EXCERPTS:
An economic boom in southwestern Manitoba is fuelling a shortage of child-care spaces, forcing some parents to quit their jobs or cross the border to Saskatchewan for help.
CBC News has contacted daycares throughout the Westman area, and almost all of them said they have no spaces available.
A search in the Manitoba government's online child-care database produced no vacancies in the region, which is home to a growing oil industry.
"Yes, it is a crisis," said Lisa Hicks, the daycare director with the Funshine Learning Centre in Virden, Man.
"Parents are desperately looking for care," she added. "There's a long waiting list at our program; there's not many private homes in town."
The Virden centre is licensed for 35 children but there are more than 150 families on a three-year waiting list for spaces, according to Hicks.
Hicks said she has heard of people extending their parental leave because they could not secure child-care arrangements.
"I have heard of people quitting their jobs because they have no care," she said.
'Extremely frustrating and difficult'
Amanda Isaac, a single mother of two from Reston, Man., said the daycare her children were attending shut down in March, just months after she returned from maternity leave.
"I just went blank, I broke down," she said.
Isaac said she called daycares in the Reston, Virden and Oak Lake areas, but everything was full.
As a result, Isaac had to quit her job as an accounting clerk - and go on social assistance - to care for her two-year-old son full-time at home.
"Especially having worked all my life, it's hard having to go from a good paying job," she said.
"[It's] extremely frustrating and difficult, sometimes demeaning."
Some families going to Saskatchewan
Brandy George, a daycare director in Redvers, Sask., told CBC News that some families from Manitoba are crossing the border seeking child care.
George said she currently has five to seven children from Manitoba at her facility.
"From the families that I've spoken with, they have very limited options," she said. "There's not as many centres - licensed centres - available."
In Reston, a local daycare board has been raising money for a new daycare for two years, but members found out in June that provincial grant money was not available.
"Our challenge has been the provincial level of funding," said Andrea Guthrie, the board's president.
"There's no capital funding left at the provincial level and there's a wait list for the operating funding, and that is what centres rely on in order to get up and going."

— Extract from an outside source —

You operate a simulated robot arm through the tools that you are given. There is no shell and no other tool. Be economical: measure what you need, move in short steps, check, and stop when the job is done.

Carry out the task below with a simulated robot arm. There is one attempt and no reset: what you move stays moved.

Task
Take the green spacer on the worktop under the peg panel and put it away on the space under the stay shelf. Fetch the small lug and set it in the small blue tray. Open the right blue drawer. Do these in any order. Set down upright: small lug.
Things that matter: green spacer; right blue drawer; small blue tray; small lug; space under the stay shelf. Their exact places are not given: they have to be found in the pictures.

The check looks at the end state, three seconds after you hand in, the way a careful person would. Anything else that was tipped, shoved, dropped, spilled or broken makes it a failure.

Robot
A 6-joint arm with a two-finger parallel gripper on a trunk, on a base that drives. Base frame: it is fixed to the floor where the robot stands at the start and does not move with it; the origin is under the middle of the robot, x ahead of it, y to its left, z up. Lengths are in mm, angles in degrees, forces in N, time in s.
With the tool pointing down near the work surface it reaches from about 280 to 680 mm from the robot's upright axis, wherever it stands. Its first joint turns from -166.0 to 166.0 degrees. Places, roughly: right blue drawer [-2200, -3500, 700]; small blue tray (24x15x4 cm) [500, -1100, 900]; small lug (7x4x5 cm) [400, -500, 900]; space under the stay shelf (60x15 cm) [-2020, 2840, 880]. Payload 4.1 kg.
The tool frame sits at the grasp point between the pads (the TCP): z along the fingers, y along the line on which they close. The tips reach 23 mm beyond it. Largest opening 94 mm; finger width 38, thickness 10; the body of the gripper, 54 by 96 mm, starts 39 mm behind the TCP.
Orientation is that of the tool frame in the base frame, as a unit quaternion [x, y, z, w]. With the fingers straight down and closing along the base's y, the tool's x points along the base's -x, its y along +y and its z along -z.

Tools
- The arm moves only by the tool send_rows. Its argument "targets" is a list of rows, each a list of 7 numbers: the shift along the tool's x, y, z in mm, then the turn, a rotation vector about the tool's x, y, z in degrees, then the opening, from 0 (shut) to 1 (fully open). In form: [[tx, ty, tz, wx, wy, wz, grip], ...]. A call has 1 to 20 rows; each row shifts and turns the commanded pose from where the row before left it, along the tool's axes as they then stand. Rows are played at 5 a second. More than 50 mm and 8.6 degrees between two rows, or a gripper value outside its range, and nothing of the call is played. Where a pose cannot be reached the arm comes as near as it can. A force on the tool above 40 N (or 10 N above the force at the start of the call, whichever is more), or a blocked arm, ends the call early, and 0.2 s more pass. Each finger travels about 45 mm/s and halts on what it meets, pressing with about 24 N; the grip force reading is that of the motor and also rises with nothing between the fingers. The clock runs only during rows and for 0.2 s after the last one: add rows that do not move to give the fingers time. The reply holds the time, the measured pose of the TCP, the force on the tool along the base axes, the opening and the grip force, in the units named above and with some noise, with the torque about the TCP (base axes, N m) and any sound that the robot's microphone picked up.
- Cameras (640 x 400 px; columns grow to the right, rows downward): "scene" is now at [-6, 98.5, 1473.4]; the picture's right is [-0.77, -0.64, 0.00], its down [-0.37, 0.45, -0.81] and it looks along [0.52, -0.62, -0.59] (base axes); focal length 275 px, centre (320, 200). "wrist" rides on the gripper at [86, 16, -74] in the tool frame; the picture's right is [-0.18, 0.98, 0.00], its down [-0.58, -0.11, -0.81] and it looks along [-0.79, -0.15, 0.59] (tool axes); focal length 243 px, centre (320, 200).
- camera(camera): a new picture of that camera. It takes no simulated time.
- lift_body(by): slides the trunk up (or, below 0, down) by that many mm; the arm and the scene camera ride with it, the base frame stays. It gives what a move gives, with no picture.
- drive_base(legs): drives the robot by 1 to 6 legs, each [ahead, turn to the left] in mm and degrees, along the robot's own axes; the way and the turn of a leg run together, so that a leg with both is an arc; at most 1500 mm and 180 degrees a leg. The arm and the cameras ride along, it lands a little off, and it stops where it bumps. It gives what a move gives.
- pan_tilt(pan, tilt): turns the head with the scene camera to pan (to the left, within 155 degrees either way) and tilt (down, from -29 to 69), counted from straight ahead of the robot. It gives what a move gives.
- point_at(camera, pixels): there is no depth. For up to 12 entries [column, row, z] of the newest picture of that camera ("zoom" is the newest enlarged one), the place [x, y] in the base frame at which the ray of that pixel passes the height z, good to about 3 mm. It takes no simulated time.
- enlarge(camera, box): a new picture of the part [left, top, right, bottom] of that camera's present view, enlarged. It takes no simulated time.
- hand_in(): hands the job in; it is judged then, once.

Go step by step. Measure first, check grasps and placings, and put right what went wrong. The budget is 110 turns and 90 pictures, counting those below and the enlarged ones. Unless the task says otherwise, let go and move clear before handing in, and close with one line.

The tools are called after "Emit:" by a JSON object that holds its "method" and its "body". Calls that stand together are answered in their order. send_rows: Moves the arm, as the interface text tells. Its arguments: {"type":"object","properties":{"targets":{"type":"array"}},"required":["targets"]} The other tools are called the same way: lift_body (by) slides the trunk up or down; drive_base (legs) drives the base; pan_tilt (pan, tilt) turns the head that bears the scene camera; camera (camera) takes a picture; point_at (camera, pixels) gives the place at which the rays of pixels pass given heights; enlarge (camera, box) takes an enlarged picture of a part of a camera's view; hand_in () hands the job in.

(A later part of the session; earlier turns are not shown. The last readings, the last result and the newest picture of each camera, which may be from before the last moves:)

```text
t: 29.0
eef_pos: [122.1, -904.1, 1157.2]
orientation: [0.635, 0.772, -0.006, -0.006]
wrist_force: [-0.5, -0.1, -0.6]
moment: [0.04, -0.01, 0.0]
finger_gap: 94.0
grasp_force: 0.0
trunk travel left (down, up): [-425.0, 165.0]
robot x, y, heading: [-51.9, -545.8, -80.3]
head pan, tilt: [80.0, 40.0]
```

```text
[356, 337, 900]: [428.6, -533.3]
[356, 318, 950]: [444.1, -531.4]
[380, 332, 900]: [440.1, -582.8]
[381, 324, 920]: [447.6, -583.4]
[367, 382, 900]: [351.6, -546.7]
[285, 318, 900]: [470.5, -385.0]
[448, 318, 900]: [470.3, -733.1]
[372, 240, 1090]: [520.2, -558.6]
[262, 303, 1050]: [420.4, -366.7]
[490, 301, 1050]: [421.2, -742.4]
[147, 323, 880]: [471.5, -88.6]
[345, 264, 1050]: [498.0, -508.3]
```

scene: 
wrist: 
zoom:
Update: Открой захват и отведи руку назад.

In Virden, Hicks said she has been trying to expand her daycare centre, but it hasn't been easy.
"There is a freeze on government funding that we would have access to. We would need to fund the whole project ourselves," she said.
"We're looking at needing about $1 million to build a 50-spot facility ... and we'd still have a wait list."
Isaac said she's not surprised to hear daycares across the region are full, and she's urging the government to do something about the problem soon.
For example, the province should relax its licensing standards for home-based daycares, she said.
"I believe that if we don't get affordable child care, these communities are going to start losing people," Isaac said.